Originally Posted by
Jason Hilton
Why would you pay $599 for obsolete software that may not be supported on new hardware? Eventually you hit a hardware wall. Computer dies and suddenly you have to buy a windows 10 machine that won't run 10 year old software. Or you pay 20$ a month for an always up-to-date app that will still run if your internet goes out.
There's "to each their own" and then there's "your way is kinda dumb, self limiting, and more expensive."
Jason, I find your blindly attacking someone's intellect offensive considering the amount of hard work I've put in to achieve personal, educational, and professional successes in my life and career. Perhaps you may wish to consider the following.
First, let's assess your technology reason.
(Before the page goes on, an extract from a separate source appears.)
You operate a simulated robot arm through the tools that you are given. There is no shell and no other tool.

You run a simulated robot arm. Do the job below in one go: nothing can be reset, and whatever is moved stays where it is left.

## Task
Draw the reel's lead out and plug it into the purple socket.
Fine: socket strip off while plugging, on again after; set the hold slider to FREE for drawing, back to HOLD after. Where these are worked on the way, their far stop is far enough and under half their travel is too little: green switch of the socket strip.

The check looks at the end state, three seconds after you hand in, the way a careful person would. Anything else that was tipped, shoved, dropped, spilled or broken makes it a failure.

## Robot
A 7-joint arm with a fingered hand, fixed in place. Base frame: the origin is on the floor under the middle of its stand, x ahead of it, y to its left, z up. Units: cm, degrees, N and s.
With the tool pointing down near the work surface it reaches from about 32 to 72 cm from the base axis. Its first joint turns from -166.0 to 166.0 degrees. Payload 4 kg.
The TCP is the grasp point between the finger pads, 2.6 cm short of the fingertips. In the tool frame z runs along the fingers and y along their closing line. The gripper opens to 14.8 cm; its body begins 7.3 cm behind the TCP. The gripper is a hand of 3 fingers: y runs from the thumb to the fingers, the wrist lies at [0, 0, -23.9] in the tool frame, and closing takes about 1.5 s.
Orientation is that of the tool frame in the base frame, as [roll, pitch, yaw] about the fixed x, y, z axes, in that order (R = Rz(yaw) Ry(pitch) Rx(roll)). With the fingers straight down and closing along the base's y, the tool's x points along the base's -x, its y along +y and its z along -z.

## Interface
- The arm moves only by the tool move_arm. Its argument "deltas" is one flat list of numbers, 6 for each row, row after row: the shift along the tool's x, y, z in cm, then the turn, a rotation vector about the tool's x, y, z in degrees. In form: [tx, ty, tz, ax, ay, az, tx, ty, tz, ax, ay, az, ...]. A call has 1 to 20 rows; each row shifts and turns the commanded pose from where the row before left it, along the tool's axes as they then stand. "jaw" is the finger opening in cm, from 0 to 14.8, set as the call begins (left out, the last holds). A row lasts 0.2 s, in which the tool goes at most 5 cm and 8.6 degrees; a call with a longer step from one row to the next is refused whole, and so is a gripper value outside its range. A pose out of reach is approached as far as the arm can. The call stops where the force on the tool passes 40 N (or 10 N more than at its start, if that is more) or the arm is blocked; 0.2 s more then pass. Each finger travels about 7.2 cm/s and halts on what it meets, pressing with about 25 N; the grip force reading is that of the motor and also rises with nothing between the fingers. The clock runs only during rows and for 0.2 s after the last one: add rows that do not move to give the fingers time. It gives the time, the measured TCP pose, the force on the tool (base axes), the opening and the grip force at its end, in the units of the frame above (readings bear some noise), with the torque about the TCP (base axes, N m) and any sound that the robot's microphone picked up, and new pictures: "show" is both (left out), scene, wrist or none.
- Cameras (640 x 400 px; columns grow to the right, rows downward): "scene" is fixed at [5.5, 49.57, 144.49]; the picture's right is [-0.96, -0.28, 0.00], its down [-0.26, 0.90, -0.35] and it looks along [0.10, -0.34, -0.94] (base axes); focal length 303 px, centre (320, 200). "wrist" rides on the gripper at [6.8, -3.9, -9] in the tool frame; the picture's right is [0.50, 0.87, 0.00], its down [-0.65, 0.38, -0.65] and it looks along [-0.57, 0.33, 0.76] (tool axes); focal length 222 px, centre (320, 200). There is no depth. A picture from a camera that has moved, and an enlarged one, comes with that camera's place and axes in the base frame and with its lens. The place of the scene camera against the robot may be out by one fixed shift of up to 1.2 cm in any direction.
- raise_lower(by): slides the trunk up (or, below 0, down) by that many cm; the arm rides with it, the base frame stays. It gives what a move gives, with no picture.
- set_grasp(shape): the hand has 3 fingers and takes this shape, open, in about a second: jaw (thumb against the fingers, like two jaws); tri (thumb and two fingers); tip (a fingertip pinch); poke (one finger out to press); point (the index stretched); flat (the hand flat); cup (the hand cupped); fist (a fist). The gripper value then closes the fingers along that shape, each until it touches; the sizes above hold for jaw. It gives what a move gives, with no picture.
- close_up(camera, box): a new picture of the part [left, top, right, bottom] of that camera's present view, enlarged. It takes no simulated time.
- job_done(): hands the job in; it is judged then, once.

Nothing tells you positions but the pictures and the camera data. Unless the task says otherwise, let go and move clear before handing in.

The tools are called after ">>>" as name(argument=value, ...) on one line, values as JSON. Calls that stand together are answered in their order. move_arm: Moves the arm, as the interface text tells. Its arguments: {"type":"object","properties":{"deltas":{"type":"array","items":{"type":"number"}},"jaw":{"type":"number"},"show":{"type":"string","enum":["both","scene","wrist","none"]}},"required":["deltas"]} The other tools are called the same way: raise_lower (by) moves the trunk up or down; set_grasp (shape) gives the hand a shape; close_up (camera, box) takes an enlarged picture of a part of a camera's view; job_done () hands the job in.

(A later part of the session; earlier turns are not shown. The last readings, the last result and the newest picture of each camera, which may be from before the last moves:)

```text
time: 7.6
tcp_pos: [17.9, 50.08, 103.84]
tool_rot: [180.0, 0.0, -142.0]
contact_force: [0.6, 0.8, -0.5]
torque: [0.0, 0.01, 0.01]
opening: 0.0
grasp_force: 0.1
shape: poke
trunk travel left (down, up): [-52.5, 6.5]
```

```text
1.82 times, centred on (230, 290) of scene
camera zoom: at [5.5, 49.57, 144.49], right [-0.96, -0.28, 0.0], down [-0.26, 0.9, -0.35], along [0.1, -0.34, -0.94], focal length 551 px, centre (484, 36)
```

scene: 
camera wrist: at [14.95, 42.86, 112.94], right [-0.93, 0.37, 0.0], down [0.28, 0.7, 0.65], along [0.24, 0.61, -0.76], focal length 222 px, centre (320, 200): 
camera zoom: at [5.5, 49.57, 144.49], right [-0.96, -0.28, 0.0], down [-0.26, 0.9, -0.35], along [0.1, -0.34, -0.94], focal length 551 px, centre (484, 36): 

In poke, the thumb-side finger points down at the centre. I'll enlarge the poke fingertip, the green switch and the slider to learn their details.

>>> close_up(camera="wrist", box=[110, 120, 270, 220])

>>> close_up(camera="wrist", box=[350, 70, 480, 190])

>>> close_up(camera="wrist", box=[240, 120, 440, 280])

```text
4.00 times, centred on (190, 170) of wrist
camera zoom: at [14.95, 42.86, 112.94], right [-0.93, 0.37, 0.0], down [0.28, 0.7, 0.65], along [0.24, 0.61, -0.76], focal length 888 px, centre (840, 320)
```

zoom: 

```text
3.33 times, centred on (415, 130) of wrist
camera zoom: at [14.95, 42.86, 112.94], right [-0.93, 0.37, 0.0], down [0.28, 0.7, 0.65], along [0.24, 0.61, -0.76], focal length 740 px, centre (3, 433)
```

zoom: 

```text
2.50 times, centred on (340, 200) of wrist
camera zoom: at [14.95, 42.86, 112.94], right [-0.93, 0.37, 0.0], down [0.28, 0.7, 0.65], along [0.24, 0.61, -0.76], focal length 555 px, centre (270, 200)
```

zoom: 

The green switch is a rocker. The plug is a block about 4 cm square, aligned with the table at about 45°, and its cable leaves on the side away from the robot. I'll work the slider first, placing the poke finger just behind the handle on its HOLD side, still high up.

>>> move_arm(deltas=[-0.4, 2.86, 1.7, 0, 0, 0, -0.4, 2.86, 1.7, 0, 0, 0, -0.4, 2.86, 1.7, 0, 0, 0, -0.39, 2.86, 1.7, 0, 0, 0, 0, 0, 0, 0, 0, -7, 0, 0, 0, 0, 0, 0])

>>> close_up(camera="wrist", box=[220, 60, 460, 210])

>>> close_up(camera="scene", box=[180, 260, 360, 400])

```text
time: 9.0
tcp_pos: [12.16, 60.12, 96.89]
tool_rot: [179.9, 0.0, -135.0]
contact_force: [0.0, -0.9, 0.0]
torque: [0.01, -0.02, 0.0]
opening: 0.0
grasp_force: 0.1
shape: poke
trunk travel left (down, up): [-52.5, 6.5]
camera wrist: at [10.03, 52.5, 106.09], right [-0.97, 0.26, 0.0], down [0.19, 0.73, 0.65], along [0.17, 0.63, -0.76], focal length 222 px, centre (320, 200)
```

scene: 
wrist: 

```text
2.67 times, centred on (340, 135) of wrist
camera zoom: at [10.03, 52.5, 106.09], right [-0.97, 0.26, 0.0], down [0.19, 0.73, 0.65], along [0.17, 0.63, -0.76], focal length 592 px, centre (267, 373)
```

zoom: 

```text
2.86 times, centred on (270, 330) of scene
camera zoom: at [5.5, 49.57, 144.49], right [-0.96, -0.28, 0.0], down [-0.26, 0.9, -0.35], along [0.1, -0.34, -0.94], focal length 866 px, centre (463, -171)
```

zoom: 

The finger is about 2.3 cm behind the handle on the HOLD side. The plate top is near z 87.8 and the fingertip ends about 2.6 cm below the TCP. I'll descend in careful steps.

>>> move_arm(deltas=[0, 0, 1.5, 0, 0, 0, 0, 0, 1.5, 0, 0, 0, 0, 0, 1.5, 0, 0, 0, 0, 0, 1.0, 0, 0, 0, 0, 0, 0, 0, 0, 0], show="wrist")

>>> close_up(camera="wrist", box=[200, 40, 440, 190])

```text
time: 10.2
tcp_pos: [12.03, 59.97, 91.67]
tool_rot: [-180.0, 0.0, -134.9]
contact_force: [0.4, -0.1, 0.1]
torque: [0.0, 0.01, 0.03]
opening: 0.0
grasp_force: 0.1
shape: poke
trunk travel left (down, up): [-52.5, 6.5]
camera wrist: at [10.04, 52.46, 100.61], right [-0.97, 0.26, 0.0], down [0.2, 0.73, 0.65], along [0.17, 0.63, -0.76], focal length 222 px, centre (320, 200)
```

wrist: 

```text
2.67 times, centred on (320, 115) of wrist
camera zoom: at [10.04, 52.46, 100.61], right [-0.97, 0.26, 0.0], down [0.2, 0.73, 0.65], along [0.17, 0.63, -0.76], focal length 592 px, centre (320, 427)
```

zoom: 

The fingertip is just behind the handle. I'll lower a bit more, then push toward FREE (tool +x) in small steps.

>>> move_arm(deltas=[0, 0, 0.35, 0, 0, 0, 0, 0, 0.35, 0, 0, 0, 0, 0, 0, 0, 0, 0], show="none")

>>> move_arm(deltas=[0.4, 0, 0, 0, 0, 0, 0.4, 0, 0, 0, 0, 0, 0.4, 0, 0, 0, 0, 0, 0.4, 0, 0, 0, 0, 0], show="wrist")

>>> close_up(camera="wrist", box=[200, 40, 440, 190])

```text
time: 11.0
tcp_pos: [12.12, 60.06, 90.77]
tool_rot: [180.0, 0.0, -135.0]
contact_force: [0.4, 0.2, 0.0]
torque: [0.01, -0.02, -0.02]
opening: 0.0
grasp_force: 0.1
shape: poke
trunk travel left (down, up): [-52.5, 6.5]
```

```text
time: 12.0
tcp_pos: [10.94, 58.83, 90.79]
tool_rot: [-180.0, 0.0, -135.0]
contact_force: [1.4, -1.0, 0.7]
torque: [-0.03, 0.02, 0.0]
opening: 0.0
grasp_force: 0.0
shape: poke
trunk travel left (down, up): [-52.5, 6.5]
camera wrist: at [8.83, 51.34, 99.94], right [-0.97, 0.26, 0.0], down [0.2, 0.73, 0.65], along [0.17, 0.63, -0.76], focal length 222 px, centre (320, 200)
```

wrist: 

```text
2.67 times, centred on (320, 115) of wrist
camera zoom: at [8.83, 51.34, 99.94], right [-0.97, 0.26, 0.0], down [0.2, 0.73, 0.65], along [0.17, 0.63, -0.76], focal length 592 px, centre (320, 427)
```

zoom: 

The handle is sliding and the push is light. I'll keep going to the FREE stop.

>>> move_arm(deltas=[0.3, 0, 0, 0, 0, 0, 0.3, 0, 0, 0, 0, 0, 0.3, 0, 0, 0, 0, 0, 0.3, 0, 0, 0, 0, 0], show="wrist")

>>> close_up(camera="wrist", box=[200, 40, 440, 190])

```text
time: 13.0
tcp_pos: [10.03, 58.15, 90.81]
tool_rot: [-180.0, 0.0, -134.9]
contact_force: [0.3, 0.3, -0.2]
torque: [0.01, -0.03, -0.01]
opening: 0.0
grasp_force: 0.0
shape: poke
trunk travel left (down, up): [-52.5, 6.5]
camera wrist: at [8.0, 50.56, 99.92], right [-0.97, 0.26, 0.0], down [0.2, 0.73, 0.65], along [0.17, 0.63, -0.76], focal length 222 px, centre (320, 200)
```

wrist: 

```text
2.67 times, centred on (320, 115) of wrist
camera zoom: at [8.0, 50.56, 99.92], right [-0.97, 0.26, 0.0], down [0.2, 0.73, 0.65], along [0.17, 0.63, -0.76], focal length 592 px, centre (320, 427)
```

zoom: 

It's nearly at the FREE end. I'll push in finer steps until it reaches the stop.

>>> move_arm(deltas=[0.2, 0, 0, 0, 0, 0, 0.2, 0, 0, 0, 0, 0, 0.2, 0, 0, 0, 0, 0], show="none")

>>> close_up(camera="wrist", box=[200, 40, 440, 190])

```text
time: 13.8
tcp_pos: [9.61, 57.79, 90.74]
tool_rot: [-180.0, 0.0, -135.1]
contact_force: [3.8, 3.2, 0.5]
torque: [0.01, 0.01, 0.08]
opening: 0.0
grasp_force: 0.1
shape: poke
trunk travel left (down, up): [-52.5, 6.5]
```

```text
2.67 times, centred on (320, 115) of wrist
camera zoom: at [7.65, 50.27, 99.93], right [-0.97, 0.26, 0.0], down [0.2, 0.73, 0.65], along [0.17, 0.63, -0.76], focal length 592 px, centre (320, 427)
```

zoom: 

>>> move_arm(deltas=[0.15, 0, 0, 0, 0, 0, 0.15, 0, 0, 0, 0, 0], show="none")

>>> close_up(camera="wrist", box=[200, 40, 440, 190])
Most modern applications run on top of an operating system's kernel which allows little or no direct communication with the underlying hardware; this means that a well written program will not break due to a new piece of hardware. I think you're trying to imply that new hardware will eventually break the old OS, which is a somewhat valid point due to drivers eventually not being readily available for future hardware. OS makers work very hard to limit breaking of old apps on new OSes. Look at Apple's transition from PowerPC to Intel chips. Apple developed a translation layer that remained for several Mac OSX versions that allowed PPC based apps to continue to run on the Intel processors. Microsoft has done similar to support 16-bit apps on 32-bit OSes, and 32-bit on 64-bit OSes. Do you know that it is even still possible to run some Windows 3.1 apps on Windows 7; possible, although not necessarily easy for everyone.
In the very unlikely event that an old app that runs under Win 7 doesn't under Win 10 (I've tested a few apps that I use under an early public beta of 10, zero problems thus far), a person could run a Win 7 virtual machine on the new hardware and the old app within the virtual machine. A few years ago, for no particular reason, I stood up a Windows 3.1 VM on modern hardware (multi-core CPU, several GBs RAM, etc.), the hardest thing was trying to remember how to get around. Another option would be to run it on Linux under Wine (sounds like Illustrator CS6 runs fairly well and Wine gets better with age). If CPU technology drastically changes, I'd wager that hardware emulators will still exist that would allow running ancient technology.
Second, let's look at your cost argument: After 30 months, assuming Adobe doesn't change the subscription price, a $599 one-time cost becomes less expensive ($20/month x 30 months = $600). Additionally, there may be residual value from that $599 when you no longer need it versus $0 from a subscription plan.
Third, you assume Adobe will continue to provide a locally installable app. Many major app developers are moving the actual computing to the cloud and may not have locally installable versions now or for much longer; look at several of Autodesk's apps. Do you possess inside information to guarantee that Adobe will forever and ever have a locally installable version? While I, personally, appreciate and cloud computing for many purposes, not everyone has access to/needs/wants/can afford quality broadband Internet or may want to trust cloud computing. What would you recommend to people in these aforementioned situations should Adobe go to pure cloud based computing, buy an old version?
That leaves up to date as your only valid argument. Not everyone needs all the latest and greatest features. By your logic, you must be using MS Office 365; which brand new features in it do you require that are not in Office 2013, 2010, 2007, or XP? IT security concerns are also valid, at some future point when Adobe no longer provides maintenance support for the particular version of the app, it would be very wise to either upgrade it or move the hosting OS offline. But, not everyone, especially hobbyists, needs the latest and greatest product. I have a hammer that is over 40 years old and it still drives and pulls nails, even modern nails at that, as well as it did the day my father bought it for me!
I'll even through in another argument for you. A few years ago Adobe shut down the CS2 licensing servers which apparently has made performing fresh legitimate installs difficult. I would expect the same to occur for newer versions.
I'm glad that the subscription model works well for you. I, personally, am still evaluating what will work best for me for Illustrator, it may well be the subscription model, although I may choose an older version or I may determine that I don't need it at all. Due to my professional successes, any of the cost options is not an issue for me at this time, although I don't typically part with my money without considering how all aspects affect my current and foreseeable future situation. Other people's budgets and situations may dictate one path versus another. If I do outright purchase an older version, then I will use business continuity planning methods (even though I'm presently a hobbyist) to limit my risk of not being able to run that version in a secure manner at a future time.
Someone else asked about buying CS6 apps/suites new, it is still available for purchase on Adobe's site just somewhat hidden; Google "Creative Suite 6 products" and it will probably be the first link that takes you directly to the page.